• U.S.

Federal Aid: One Big Gulp

3 minute read
TIME

With the heady homily that “education is the keystone in the arch of freedom and progress,” President Kennedy last week sent to Congress a 24-part federal aid bill that would cost $1.25 billion for the first year and touch every level of education, from kindergartens to public libraries to graduate schools. The President calls it “a prudent and balanced program.” and he wants it passed at one gulp, taking his text from Thomas Jefferson: “Let us keep our eye steadily on the whole system.”

The President’s plan is apparently to try to get federal aid through Congress by wrapping it all up in a big package containing something for everyone. His omnibus bill has in it the kind of general aid to public schools that runs into constant trouble, but it also has more than ever of the selective aid in specific fields that Congress has been approving since the birth of the republic. The one-package idea also seeks to unite rival organizations —notably, the American Council on Education, which lobbies for colleges, and the National Education Association, which last year helped to bring about the defeat of the college-aid bill.
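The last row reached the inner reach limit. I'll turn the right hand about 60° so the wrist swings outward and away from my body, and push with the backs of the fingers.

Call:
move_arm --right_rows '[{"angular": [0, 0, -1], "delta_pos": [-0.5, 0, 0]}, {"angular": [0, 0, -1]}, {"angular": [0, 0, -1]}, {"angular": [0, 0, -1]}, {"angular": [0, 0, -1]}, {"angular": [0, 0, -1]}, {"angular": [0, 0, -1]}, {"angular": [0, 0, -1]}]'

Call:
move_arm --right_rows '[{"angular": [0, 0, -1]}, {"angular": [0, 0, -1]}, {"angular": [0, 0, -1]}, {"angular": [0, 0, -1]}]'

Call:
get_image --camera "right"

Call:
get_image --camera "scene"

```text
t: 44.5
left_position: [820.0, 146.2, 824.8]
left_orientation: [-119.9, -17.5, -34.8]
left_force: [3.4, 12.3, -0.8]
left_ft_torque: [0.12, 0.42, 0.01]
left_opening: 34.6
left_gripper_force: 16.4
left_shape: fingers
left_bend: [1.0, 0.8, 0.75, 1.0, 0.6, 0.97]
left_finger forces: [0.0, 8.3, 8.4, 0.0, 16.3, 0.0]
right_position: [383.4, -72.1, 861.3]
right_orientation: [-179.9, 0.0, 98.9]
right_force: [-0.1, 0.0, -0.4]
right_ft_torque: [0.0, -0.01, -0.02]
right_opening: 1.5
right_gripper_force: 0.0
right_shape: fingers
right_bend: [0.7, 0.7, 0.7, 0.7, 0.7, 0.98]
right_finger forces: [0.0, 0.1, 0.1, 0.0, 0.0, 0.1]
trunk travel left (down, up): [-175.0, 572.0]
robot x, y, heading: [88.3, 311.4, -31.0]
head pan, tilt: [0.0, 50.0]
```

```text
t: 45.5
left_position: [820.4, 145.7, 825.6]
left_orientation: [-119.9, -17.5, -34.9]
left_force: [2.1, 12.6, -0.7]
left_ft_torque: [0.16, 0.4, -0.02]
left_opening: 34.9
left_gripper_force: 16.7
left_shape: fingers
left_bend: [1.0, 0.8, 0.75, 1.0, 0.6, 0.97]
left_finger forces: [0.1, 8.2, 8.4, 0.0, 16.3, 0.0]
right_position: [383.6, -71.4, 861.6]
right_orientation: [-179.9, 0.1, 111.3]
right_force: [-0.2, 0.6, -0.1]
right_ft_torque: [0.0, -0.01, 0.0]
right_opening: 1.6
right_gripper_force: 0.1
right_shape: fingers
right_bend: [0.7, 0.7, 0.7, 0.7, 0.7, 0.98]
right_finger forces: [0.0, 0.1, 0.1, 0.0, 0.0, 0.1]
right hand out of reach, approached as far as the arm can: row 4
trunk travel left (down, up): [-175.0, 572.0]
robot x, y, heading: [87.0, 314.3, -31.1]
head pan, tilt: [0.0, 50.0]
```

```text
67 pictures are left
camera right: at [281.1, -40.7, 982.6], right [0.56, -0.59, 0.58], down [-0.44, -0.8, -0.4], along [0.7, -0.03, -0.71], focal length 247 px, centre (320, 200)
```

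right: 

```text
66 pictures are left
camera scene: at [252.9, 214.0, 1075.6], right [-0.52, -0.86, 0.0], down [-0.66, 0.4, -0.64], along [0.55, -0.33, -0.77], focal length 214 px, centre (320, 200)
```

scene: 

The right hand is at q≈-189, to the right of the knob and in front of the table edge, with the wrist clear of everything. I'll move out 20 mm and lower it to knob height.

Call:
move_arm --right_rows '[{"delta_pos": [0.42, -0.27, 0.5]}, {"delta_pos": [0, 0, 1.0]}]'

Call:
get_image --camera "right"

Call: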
Congress inevitably will try to untie the big package and pass the selective-help items it likes. An example is more school aid for “federally impacted” areas, such as those around army camps and defense factories. Southern Congressmen love it; this year it will cost about $350 million, and extension should pass without trouble. Due for expansion is the 1958 National Defense Education Act, which spurred the teaching of math, science and foreign languages and set higher academic standards in these subjects. Congress likes aid to education when expressed this way, and may well approve:

» A sharp boost in graduate fellowships under the act, from 1,500 a year to 10,000, plus another 2,000 summer fellowships. » Extending to prospective college and private-school teachers the 50% forgiveness feature of N.D.E.A. loans which is now limited to those who are training to teach in public schools.

Conspicuously absent in the Kennedy bill is any proposal for federal college scholarships, which irk conservative Congressmen. To meet the need for semiprofessional technicians, states would get $50 million a year in grants for building more public junior colleges. All colleges would get $1 billion in federal construction loans over three years.

As for direct federal aid to public schools—an idea torpedoed last year in a debate over religion, segregation and “federal control”—the Administration proposes to offer much less: $1.5 billion over four years to help states build classrooms, raise teachers’ salaries and tackle key problems, such as school dropouts. But the bill excludes aid to parochial schools, and will again run into Roman Catholic opposition.